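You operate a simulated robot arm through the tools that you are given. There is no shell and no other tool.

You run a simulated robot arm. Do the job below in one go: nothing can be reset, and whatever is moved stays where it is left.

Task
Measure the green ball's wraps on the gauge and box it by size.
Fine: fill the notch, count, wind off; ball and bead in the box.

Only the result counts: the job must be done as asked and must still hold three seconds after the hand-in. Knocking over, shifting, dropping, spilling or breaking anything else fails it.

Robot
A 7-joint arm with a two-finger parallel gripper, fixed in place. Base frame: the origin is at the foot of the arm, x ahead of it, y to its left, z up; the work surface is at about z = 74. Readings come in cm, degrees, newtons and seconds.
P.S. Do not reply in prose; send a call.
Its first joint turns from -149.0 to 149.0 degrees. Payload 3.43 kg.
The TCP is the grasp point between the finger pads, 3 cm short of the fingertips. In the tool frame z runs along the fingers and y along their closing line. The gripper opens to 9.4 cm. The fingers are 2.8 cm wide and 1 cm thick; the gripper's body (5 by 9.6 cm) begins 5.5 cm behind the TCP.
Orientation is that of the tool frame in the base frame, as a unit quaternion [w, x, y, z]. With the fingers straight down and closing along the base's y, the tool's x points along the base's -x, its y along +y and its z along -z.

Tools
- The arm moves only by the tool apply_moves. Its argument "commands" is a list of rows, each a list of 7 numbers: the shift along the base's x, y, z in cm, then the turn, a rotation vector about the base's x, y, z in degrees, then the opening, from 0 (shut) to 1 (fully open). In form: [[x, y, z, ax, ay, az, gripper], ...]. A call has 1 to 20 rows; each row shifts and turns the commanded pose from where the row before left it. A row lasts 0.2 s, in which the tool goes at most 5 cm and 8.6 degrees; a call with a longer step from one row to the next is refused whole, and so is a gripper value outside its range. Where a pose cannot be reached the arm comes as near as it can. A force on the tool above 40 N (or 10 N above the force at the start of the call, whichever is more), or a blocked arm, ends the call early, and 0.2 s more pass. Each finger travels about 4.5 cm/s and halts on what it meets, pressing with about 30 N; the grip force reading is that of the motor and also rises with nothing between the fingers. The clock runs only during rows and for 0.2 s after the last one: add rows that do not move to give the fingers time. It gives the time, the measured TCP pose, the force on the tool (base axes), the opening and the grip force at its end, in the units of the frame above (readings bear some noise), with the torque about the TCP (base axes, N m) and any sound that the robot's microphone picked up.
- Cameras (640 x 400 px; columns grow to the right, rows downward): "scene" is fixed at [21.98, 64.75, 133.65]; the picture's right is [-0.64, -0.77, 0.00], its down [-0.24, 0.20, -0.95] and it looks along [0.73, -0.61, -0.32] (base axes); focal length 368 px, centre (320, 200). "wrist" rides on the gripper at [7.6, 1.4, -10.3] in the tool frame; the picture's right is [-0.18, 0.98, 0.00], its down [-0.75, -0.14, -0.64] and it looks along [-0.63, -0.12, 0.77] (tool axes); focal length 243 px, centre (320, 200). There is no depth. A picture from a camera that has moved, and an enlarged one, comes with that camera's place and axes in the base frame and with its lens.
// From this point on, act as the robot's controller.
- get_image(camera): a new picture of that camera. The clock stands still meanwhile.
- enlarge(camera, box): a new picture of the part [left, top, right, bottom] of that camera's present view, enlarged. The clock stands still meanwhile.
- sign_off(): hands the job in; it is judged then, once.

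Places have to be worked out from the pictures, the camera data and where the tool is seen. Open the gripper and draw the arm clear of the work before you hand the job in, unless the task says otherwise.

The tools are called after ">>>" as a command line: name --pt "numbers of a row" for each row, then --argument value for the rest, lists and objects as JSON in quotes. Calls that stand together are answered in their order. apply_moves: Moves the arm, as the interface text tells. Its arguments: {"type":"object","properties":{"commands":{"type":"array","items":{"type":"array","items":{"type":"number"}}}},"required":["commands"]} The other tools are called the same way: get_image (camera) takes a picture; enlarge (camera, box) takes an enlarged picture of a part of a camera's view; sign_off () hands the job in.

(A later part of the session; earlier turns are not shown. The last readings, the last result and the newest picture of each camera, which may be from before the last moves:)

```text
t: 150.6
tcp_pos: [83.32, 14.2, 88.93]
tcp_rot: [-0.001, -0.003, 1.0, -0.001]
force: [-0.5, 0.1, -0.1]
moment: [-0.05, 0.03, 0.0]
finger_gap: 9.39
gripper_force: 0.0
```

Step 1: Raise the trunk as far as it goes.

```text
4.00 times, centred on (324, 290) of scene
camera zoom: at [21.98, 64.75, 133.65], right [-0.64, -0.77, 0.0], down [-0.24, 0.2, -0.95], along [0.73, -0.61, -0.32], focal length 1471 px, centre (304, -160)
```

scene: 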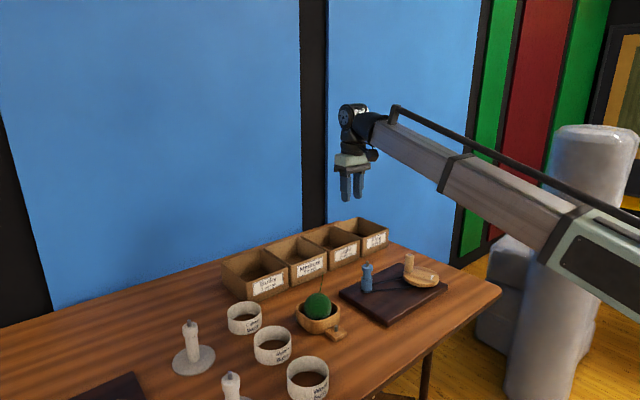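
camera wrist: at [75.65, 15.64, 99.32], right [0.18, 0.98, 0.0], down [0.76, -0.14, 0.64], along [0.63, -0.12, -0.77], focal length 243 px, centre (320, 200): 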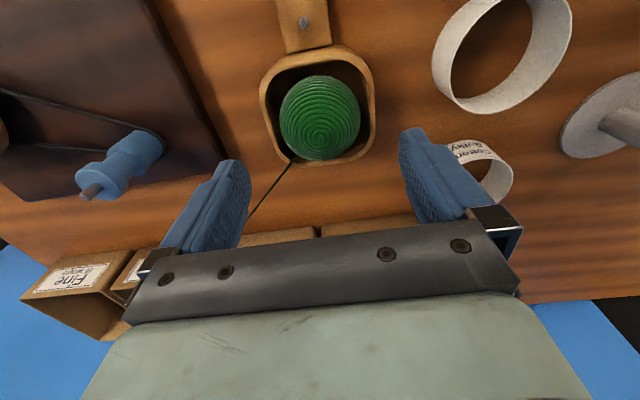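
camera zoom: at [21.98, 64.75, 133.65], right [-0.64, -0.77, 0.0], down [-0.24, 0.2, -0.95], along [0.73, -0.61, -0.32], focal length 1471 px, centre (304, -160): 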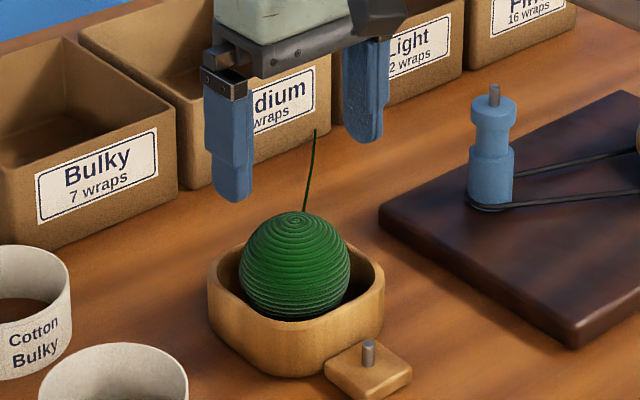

### GOAL
Exactly the lines above from the one with "P.S. Do not reply in prose; send a call." to the one with "Its first joint", both included, are to be quoted; leave the rest out.

### THE SOLUTION
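P.S. Do not reply in prose; send a call.
Its first joint turns from -149.0 to 149.0 degrees. Payload 3.43 kg.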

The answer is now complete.